Source
* * * * *
Так вскрывается первооснова сентиментальной морали: она покоится на противодуховном гедонизме. -

Вопреки всему этому в действительности человек с его природой, его влечениями, способностями и заданиями устроен так, что легче всего ему дается удовлетворение потребностей и наслаждение и труднее всего ему дается воля к духовному совершенству, усилия, возводящие к нему, и достижение его. Человека всегда тянет вниз, к наслаждениям, и особенно к чувственным наслаждениям, и редко влечет его вверх, к совершенному, его увидению и созданию. Путь вверх открывается человеку и дается ему, но дается только в страдании и только благодаря страданиям. Ибо сущность страдания состоит прежде всего в том, что для человека оказывается закрытым или недоступным путь вниз, к низшим наслаждениям. Эта закрытость низшего пути не означает еще духовного достижения, но есть первое и основное условие восхождения. Не всякое страдание, не всякого человека и не всегда - возводит и одухотворяет, ибо здесь необходима некая верная направленность страдающей души и некое внутреннее умение. Но всякое подлинно духовное движение и достижение вырастает из страдания, давнего или нового, кратко-глубокого или долго-длительного, забытого или незабвенного. К Богу восходит только та часть, только та сила души, которая не нашла себе наслаждения и успокоения в первобытном, земном отправлении; только та, которая не изжилась в слишком человеческих удовлетворениях, которая не радовалась им, а страдала, и стыдилась, и ужасалась от их приближения. Страдание есть цена духовности и предел для животности; это есть грань беспечному наслажденчеству, увлекающему и совлекающему человека; это есть источник воли и духа, начало очищения и видения, основа характера и умудрения. Поэтому жизненная мудрость состоит не в бегстве от страдания как от мнимого зла, а в приятии его как дара и залога, в использовании его и окрылении через него. Это приятие должно быть совершено не только для себя и за себя, но и для других. Оно не означает, что человек будет нарочно мучить себя и ближних; но оно означает, что человек преодолеет в себе страх перед страданием, перестанет видеть в нем зло и не будет стремиться прекратить его во что бы то ни стало. Мало того: он найдет в себе решимость и силу причинить страдание и себе, и ближнему-в меру высшей, духовной необходимости, заботясь об одном, чтобы это страдание не повреждало силу духовной очевидности и духовной любви в человеке. Ибо дух больше души, а страдание есть цена духовности.
* * * * *
Instructions to follow
Continue the source that opens with "Так вскрывается первооснова".
* * * * *
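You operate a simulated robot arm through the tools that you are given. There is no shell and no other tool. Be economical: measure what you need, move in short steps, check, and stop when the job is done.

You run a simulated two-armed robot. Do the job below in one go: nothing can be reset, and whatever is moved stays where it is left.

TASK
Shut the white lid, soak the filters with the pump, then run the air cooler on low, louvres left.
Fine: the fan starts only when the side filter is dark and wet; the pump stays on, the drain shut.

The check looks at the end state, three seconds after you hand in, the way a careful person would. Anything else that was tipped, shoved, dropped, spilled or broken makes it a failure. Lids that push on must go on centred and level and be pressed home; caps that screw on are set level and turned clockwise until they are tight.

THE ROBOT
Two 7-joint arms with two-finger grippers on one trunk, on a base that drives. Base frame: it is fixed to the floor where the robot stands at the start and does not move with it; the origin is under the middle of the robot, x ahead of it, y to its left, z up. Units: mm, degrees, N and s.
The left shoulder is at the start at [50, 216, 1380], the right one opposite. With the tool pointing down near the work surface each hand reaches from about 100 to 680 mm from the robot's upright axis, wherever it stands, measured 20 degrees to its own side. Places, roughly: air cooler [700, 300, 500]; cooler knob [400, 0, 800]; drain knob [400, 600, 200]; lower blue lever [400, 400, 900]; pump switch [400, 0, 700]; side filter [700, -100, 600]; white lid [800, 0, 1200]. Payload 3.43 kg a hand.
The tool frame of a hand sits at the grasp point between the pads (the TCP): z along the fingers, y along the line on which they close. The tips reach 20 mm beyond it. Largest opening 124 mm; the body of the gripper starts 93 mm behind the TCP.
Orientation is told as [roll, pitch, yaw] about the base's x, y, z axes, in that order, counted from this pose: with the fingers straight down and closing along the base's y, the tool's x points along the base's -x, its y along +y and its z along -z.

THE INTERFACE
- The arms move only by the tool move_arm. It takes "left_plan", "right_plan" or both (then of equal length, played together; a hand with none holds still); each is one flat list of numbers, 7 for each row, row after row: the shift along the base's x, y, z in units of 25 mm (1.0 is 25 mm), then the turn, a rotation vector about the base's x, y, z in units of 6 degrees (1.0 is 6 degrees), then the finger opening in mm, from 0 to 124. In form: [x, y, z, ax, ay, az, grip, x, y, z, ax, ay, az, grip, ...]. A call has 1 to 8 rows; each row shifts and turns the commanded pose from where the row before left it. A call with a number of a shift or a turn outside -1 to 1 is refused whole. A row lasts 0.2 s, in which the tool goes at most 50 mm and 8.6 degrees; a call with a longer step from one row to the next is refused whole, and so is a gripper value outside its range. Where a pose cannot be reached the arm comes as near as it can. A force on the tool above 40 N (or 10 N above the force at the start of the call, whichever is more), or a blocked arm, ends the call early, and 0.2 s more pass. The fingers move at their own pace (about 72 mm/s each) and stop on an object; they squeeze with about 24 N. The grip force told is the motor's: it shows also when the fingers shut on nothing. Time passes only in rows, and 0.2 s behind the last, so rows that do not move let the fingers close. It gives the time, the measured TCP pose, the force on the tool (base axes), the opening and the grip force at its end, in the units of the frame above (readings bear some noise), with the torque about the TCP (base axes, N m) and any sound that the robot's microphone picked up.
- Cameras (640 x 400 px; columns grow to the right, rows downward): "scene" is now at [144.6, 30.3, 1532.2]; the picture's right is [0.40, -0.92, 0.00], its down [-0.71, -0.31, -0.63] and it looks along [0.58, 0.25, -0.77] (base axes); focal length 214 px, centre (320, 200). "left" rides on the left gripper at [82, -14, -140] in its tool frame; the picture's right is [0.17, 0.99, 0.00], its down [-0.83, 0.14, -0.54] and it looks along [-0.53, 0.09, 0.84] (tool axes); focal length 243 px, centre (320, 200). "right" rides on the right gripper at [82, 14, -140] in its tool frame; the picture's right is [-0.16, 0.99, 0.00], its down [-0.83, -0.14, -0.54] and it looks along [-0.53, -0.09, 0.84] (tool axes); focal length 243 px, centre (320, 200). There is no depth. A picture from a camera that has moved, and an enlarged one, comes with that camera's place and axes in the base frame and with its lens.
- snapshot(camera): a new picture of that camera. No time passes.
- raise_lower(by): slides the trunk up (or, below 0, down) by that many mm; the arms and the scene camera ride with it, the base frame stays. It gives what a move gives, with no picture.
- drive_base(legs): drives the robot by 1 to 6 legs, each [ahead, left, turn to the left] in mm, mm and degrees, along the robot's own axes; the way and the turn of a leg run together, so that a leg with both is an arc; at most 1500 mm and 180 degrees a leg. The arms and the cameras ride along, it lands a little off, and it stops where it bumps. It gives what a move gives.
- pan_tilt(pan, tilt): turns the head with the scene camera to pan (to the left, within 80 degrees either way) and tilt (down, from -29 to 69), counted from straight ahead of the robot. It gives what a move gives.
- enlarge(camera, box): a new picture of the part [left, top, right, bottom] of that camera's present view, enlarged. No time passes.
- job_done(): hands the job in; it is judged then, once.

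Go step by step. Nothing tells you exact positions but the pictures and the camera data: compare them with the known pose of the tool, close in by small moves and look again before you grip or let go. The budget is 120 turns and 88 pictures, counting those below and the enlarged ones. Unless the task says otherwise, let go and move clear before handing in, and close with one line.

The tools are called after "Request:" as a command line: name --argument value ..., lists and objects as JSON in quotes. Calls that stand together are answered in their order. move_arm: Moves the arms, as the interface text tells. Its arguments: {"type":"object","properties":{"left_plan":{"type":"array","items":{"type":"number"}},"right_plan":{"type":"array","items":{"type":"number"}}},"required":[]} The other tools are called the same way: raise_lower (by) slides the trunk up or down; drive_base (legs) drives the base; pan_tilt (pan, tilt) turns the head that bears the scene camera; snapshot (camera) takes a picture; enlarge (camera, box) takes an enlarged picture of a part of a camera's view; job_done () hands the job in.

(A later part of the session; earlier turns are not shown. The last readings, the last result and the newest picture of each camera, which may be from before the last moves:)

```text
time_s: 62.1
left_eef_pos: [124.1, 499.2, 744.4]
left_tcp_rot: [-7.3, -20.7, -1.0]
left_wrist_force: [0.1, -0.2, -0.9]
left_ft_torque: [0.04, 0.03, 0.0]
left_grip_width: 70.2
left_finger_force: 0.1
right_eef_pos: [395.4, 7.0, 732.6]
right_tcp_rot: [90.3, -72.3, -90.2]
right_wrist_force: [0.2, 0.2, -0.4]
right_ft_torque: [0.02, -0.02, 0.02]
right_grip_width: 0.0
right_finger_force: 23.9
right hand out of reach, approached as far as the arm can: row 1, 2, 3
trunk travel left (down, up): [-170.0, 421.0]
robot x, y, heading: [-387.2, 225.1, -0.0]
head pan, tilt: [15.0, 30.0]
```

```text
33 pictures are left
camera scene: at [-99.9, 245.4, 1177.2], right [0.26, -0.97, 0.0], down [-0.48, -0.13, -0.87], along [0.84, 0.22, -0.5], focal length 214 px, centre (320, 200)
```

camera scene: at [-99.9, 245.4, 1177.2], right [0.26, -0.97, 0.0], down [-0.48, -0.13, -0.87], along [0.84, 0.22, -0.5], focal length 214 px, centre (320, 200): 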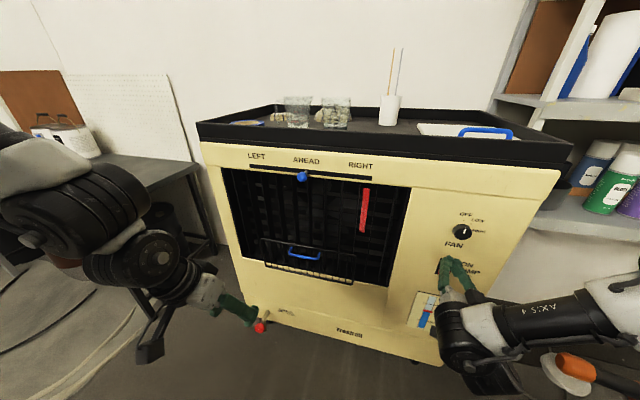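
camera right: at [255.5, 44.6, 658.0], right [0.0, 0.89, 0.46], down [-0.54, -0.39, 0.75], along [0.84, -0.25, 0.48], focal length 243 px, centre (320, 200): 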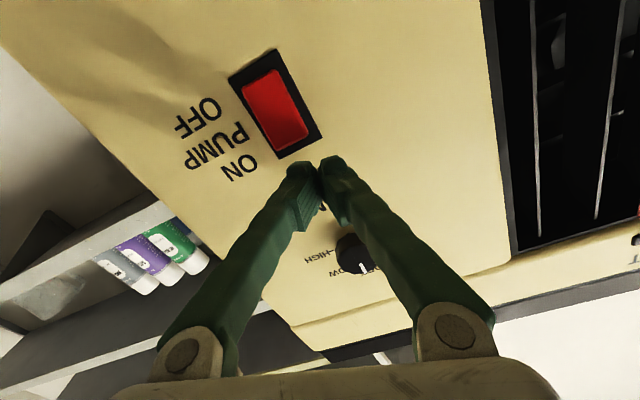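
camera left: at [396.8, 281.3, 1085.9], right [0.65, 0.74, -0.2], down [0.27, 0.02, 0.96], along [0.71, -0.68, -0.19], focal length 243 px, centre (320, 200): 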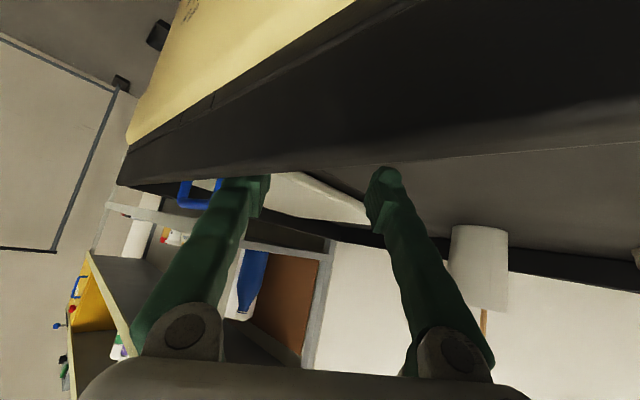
* * * * *
Answer to the exercise
Именно перед этим трагическим законом человеческого существа сентиментальный моралист остановился, содрогнулся и не принял его (33). Он не принял такую цену одухотворения и закрыл себе глаза на основную трагедию человека. Он испытал страдание как зло и отверг его. Согласно этому отвержению, он начал искать путь к внутреннему наслаждению и нашел его в упоении жалостью;

он начал жалеть всякого страдающего и положил как высшее- непричинение страданий другим. И далее, он не только отверг страдающий путь, но и самую цель страдающего восхождения: дух. Сентиментальность его излилась в гедонизм и привела его к противодуховности. Вся духовная сокровищница, все духовное делание человечества было осуждено и отвергнуто ради того, чтобы люди не мучились и не "обижали" друг друга,- ради единственного, высшего достижения: всеобщего наслаждения всеобщею взаимною жалостью.

Этот сентиментальный гедонизм учит, что нет на свете ничего высшего, во имя чего людям стоило бы страдать самим и возлагать страдания на своих ближних. Вся задача в том, чтобы все внутренне претворили свое страдание в сострадание и тем проложили себе путь к высшему наслаждению. Выше этого идти некуда и незачем. "Насильственно" этого нельзя достигнуть, и потому "насилие", как бесцельно умножающее страдания людей, осуждается безусловно. Но это и означает, что духовный нигилизм есть порождение сентиментального гедонизма; учение о непротивлении злу насилием есть последовательный вывод из того и другого.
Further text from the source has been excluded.